'Tis the season for neurotic perfectionism in the home and Leah McFall takes her yuletide instruction from the master.
Guess who’s back, just in time to terrorise us at Christmas? Yep, it’s Martha!
It’s arguable she never went away, excusing those months in prison for lying to the FBI. But after selling her empire and experiencing some difficult years, Martha Stewart is suddenly everywhere, on all platforms, 83 but still laser-focused on her brand.

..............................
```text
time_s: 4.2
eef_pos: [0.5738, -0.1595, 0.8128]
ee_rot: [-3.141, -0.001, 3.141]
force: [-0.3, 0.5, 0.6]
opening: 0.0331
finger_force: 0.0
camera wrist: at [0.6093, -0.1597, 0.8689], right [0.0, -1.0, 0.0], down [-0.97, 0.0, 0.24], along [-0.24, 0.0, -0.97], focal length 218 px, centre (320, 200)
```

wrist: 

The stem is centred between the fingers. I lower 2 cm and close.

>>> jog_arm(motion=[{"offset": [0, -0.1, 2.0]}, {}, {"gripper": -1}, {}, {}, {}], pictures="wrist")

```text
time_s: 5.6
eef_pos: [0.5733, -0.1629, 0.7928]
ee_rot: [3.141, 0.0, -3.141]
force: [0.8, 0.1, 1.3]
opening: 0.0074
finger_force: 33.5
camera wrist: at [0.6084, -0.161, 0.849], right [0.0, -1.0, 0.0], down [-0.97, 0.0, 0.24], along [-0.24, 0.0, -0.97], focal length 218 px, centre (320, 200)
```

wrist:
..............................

There's Martha starring in her documentary saying bitterly of her arrest, “Those prosecutors should’ve been put in a Cuisinart and turned on high”. Here she is with Snoop Dogg, merching her own line of lighters. She’s just released her 100th cookbook, is writing a memoir and oh, baked 35 pies for Thanksgiving, a feat involving a literal pie chart.

Her return to the spotlight is perfectly timed. Christmas is the most neurotic time of the year, inspiring the most dread. As does Martha.

You wonder if anyone really goes to her farmhouse for Christmas. How would they even get in the door, so garlanded it is with fir branches, golden pears, living moss and chipmunks? But let’s not question America’s first lady of home entertaining. She knows better, and if we want to celebrate in elevated style, we must follow her advice.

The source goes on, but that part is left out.